PAGE EXTRACT:
JUAN RULFO: PEDRO PÁRAMO, EL LABERINTO MEXICANO.

 

 

Aeropuerto de Málaga, España, mediados del 2003. Me correspondía el placer de ir a recoger a una persona que llegaba de París a la ciudad andaluza. Consciente de que, en una de esas, habría retardo, decidí llevar conmigo un pequeño ejemplar con cuentos del escritor mexicano Juan Rulfo (1917, 1986, nombre completo «Juan Nepomuceno Carlos Pérez Rulfo Vizcaíno»), para alivianar la espera. El librillo poseía a su vez una resonancia algo romántica, ya que fue comprado en la famosa librería Shakespeare and Company, París, Francia, allá por 1996. El local actual en la Rue de la Bûcherie, 5éme arrondissement, es la segunda versión, ya que la primera fundada por Sylvia Beach en 1919, en la Rue de Odéon, 6éme arrondissement, fue cerrada durante la ocupación militar de Paris, y nunca reabrió.

 


El bookstore con vista hacia la Catedral de Notre-Dame se convirtió en un “refugio” bastante frecuentado por el autor de estas líneas, sobre todo entre 1991-1998. Incluso después. Subir las estrechas escaleras y contemplar las paredes abarrotadas de libros, nuevos y usados, la mayoría en inglés, pero a su vez en otros idiomas, equivalía a un cambio de calendario, un desligarse del tiempo cronológico y de las preocupaciones, allá afuera. Fue en una visita, acompañada por una bella y brillante historiadora del arte estadounidense, que años después ejercería la cátedra en una de las universidads más renombradas de aquel país, que encontré las mini-ediciones de Alianza Editorial de Madrid, y compré el volumen de cuentos de Juan Rulfo[1]. Y otro de Jorge Luis Borges (*1899-1986), Artificios [2]

 


 

En la antesala de “Llegadas” de Málaga comencé la lectura de “Nos han dado la tierra”, y a los pocos minutos sentí la comezón de una “carne de gallina” que empezaba a inundarme, sin apuro, sin oposición.

 

Uno ha creído a veces, en medio de este camino sin orillas, que nada habría después; que no se podría encontrar nada al otro lado, al final de esta llanura rajada de grietas y arroyos secos.[3]

 

 Ya no estaba allí, y me costaba entender por qué había estado allí.

 


 

(Primera página del “Seminario sobre el cuento de tres autores hispanoamericanos”, mecanografiado por el autor de estas líneas”, 1970-71. © 2021.

PROVIDED MATERIAL:
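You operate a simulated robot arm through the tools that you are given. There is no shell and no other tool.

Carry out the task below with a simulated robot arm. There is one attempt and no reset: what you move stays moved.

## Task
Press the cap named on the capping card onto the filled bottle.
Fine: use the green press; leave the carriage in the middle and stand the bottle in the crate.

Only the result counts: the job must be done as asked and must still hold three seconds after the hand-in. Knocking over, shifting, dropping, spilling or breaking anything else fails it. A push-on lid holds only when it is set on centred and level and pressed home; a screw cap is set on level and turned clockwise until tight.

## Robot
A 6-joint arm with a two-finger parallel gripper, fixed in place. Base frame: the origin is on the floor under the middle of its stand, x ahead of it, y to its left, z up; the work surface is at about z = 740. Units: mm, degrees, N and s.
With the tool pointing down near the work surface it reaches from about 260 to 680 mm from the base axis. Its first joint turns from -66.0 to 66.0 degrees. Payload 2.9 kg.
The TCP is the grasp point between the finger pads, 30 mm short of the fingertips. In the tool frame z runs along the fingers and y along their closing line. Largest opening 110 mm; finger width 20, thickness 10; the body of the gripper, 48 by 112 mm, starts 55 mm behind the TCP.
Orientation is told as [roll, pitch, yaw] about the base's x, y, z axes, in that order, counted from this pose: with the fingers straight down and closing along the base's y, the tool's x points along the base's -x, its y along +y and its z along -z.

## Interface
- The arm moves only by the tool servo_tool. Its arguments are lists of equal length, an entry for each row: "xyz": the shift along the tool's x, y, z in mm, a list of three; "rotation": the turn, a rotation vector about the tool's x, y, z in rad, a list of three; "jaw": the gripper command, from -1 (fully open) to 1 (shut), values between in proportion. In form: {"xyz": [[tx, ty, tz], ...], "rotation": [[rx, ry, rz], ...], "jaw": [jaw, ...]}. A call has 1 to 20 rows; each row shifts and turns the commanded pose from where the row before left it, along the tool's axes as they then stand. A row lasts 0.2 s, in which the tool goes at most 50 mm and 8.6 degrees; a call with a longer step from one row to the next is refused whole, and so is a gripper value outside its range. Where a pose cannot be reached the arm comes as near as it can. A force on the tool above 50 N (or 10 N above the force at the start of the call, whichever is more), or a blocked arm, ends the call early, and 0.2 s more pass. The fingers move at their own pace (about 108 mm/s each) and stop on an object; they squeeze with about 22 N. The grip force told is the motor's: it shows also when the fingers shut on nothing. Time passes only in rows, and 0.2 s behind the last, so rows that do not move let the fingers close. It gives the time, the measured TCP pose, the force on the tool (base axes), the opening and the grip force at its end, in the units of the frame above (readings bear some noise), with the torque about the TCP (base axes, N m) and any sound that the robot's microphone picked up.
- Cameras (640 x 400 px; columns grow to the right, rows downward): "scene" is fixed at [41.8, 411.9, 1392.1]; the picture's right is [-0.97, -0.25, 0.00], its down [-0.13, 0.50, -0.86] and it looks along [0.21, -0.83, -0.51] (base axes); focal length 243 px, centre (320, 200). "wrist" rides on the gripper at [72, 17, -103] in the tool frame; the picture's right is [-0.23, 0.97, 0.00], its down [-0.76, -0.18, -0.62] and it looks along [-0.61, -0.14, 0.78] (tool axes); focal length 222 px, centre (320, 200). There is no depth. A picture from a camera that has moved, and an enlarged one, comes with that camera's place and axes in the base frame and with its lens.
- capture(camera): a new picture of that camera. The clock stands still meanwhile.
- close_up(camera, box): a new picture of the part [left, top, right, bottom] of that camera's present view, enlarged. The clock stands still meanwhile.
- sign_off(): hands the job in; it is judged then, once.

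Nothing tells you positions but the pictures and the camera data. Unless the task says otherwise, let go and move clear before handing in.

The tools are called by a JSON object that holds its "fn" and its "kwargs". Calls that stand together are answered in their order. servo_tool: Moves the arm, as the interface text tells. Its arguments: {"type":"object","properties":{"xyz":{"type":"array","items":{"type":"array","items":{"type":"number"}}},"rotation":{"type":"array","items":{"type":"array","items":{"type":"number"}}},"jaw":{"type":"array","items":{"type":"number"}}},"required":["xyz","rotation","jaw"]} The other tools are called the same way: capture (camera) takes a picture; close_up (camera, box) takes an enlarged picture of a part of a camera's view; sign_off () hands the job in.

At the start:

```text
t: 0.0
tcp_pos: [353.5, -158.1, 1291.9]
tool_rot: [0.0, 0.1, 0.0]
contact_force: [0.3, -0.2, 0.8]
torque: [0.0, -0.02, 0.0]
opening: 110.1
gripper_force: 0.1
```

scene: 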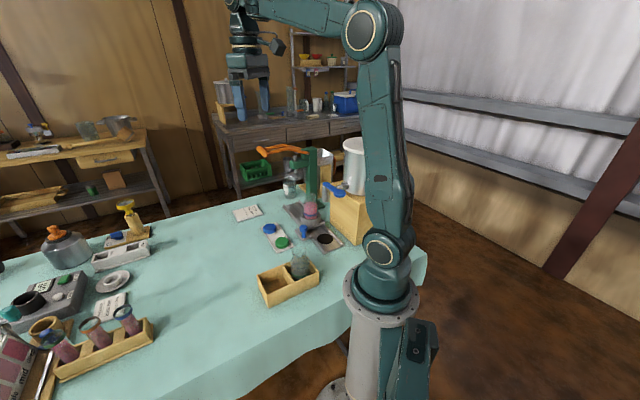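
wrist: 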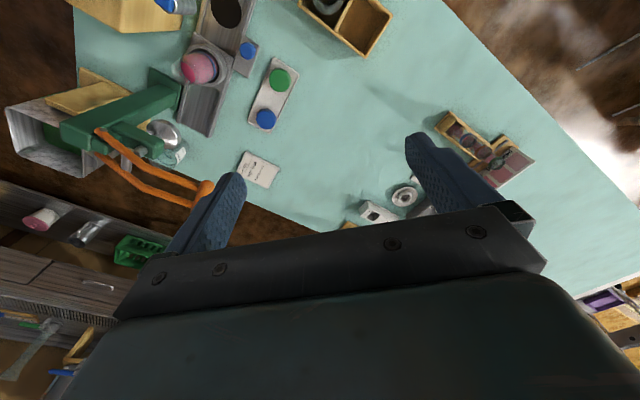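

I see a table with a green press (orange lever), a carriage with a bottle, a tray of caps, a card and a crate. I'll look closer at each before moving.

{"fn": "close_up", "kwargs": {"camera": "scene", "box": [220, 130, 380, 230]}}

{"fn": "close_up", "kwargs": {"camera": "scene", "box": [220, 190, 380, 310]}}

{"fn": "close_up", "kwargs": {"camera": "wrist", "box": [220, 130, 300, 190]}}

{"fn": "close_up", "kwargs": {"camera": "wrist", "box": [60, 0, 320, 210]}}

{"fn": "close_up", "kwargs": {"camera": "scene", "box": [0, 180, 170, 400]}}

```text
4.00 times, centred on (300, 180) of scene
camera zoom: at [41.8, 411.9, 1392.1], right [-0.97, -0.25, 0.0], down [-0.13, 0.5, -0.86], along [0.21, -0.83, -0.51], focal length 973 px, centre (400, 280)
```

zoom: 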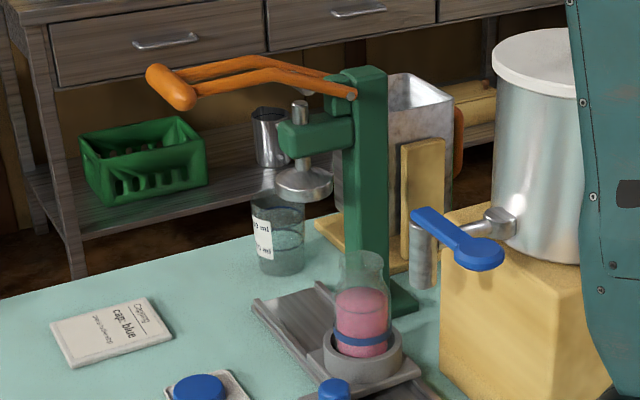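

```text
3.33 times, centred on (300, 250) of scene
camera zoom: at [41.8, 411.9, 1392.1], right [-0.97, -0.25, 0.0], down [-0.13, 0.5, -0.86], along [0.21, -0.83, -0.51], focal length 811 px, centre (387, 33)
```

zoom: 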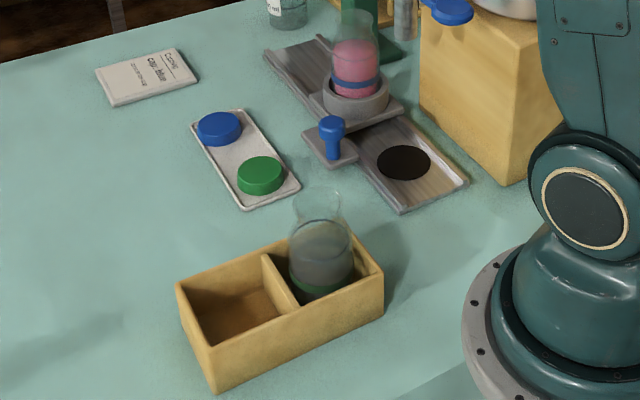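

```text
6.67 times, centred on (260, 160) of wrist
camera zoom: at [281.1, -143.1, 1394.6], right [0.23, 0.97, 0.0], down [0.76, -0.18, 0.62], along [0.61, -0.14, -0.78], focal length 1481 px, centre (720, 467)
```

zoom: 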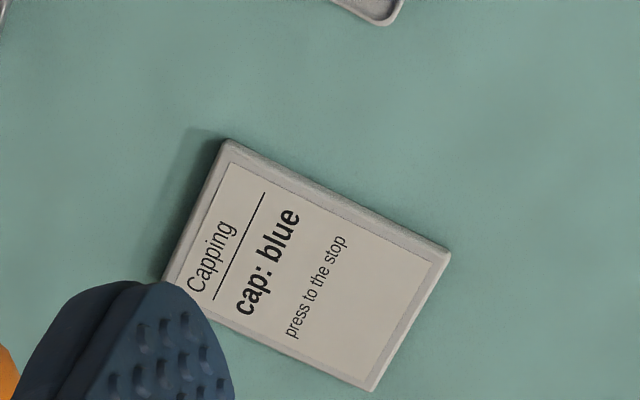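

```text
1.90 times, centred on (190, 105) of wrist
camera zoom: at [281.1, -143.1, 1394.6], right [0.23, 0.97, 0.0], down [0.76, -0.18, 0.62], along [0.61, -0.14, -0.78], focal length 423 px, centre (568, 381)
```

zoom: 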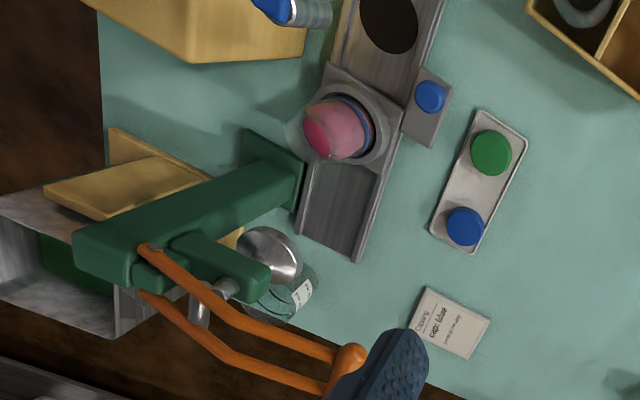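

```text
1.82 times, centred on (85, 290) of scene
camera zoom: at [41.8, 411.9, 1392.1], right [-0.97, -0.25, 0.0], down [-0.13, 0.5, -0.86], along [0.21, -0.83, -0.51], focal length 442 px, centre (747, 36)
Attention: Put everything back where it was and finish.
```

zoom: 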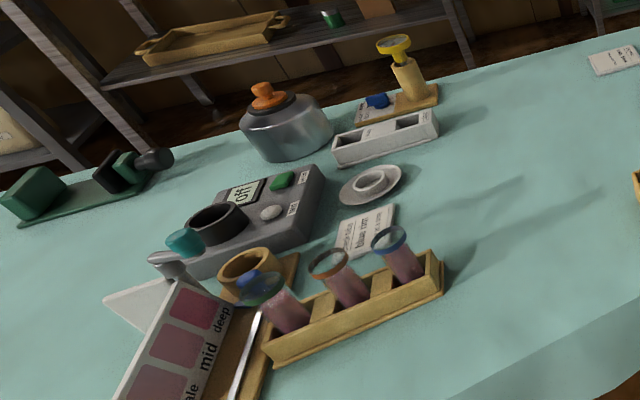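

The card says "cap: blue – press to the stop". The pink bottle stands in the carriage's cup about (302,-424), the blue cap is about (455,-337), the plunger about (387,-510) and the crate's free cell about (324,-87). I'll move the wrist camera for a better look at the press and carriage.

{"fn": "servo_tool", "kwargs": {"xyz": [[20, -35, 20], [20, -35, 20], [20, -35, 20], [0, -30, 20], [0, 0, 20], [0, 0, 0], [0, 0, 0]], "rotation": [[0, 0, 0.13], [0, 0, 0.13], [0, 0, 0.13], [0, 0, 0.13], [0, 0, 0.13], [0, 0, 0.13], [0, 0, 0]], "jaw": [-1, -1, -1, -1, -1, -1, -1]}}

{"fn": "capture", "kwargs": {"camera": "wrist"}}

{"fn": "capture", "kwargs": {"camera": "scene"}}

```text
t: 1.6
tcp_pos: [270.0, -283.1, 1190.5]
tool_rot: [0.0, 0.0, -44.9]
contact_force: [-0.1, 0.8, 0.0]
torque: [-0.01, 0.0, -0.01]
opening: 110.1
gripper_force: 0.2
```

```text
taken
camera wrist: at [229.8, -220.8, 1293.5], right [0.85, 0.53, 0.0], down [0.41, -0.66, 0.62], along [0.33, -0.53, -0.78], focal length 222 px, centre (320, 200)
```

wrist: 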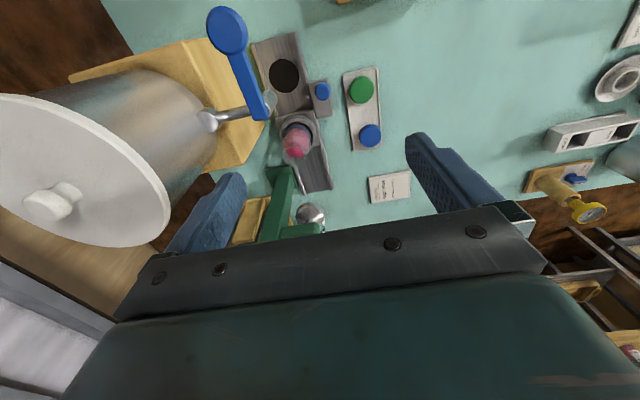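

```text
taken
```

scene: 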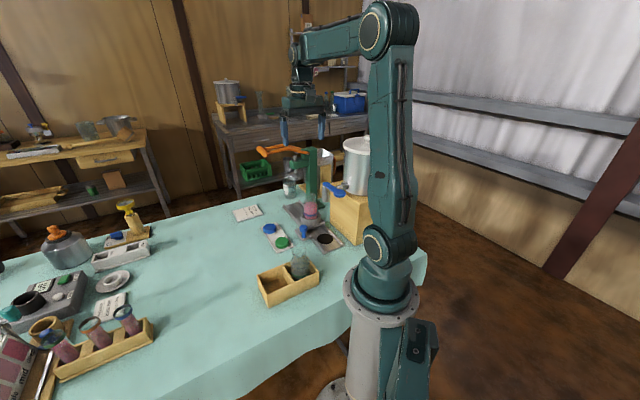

PROBLEMS:
(a) Return exactly the lines above from the line that has "Orientation is told" through the line that has "## Interface", inclusive, and nothing else. Set them out as a list numbered 1., 2., 3. and so on, without blank lines.
(b) Give the continuation of the page extract.

SET OF ANSWERS:
(a)
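1. Orientation is told as [roll, pitch, yaw] about the base's x, y, z axes, in that order, counted from this pose: with the fingers straight down and closing along the base's y, the tool's x points along the base's -x, its y along +y and its z along -z.
2. ## Interface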

(b)
Me encontraba de vuelta en Sudamérica, entre los años 1970-71, cuando comencé a conocer al “gran mexicano”, Juan Rulfo, con quien tengo el honor de compartir el santo. En el local de una entidad a ser resumida como I.L.A.R.I., ubicado en la calle Eligio Ayala de la ciudad de Asunción, Paraguay, se organizó un “Seminario sobre el cuento en tres autores hispanoamericanos. Juan Rulfo, Julio Cortázar, Jorge Luis Borges”, coordinado por el gran escritor paraguayo Augusto Roa Bastos (*1917-2005), quien vivía en Buenos Aires, Argentina, pero visitaba ocasionalmente el Paraguay, “cuando las circunstancias políticas así lo permitían...”. Me quedan recuerdos de sesiones intensas, de mucha riqueza, que fueron anotadas con bastante minuciosidad por quien suscribe estas líneas. Roa Bastos demostró no sólo una autoridad intelectual de primer rango, sino a su vez una gran generosidad, y una mezcla de curiosidad-respeto por los más jóvenes. Uno de los trabajos que presenté fue “El tratamiento del tiempo en la obra de Juan Rulfo”, cuyo borrador sigue ahí, a la espera de que, varias décadas después, este autor se atreva a resucitarlo. Me empecinaba en llevar adelante el concepto de “tiempo metafísico”, a lo que Roa Bastos, sonriendo, decía “...más bien, tiempo psicológico”.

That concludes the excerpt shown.